In fact, the power blackout only exacerbates a situation that has always been, to a degree, a fact of life in Puerto Rico. Outside the island’s tourist hubs, many small businesses simply never took credit cards, with some openly expressing contempt for tax collectors and others claiming it was just a question of not wanting to deal with the technology.

But those were generally vendors of bootleg DVDs, fruit stands, barbers – not major supermarkets. Now, the better part of the economy is in the same boat.

And after a week without power, the few ATMs on the island that still work have run dry, while most others are simply out of service.

As Bloomberg reports, many Puerto Ricans were still living off what money they thought to withdraw ahead of the storm. When a branch of Banco Popular in San Juan opened on Monday morning, the line stretched about 200 people deep for banking and ATM services. People fanned themselves with whatever they could find and held umbrellas against the sun. At the back stood Giddel Galliza, 64, a music teacher.

“I didn’t want to come because of the lines,” he said. “I need money for basic needs, food, gas – my tank is full but it won’t be forever. I normally pay with my card.”
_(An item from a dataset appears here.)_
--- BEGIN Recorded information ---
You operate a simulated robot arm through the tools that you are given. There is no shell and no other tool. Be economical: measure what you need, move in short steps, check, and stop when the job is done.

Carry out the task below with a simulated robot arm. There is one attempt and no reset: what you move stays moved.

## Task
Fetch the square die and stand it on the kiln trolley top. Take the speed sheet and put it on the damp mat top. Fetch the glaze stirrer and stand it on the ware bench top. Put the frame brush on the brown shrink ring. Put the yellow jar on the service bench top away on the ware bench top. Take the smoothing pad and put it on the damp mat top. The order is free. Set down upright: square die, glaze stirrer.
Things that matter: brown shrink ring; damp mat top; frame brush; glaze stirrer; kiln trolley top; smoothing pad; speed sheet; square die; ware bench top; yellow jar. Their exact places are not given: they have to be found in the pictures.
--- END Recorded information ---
A similar situation unfolded at a Banco Santander across the street. Erasmo Santiago, a 63-year-old mailman, said he was actually a Popular client but opted to pay a fee and go for the slightly shorter line. “I have my mom living with me, she’s 83,” he said. “So I need money.”

Some store owners, even those in areas of San Juan that are heavily policed, worry that carrying so much cash could leave them vulnerable to a robbery.

In post-hurricane San Juan on Monday, commerce picked up ever so slightly. With a little effort, you could get the basics and sometimes more: diapers, medicine, or even a gourmet hamburger smothered in fried onions and gorgonzola cheese.

But almost impossible to find was a place that accepted credit cards.

“Cash only,” said Abraham Lebron, the store manager standing guard at Supermax, a supermarket in San Juan’s Plaza de las Armas. He was in a well-policed area, but admitted feeling like a sitting duck with so many bills on hand. “The system is down, so we can’t process the cards. It’s tough, but one finds a way to make it work.”

Ultimately, turning the ATMs back on probably ranks lower on the island’s list of priorities than, say, keeping the diesel generators that are powering hospitals in operation, or evacuating 70,000 people from a river valley in danger of being flooded after a nearby dam failed.

Depending on how long outages persist, Puerto Ricans in some areas may need to resort to bartering for essential goods, as residents find ever more creative ways to transact in the absence of modern technology.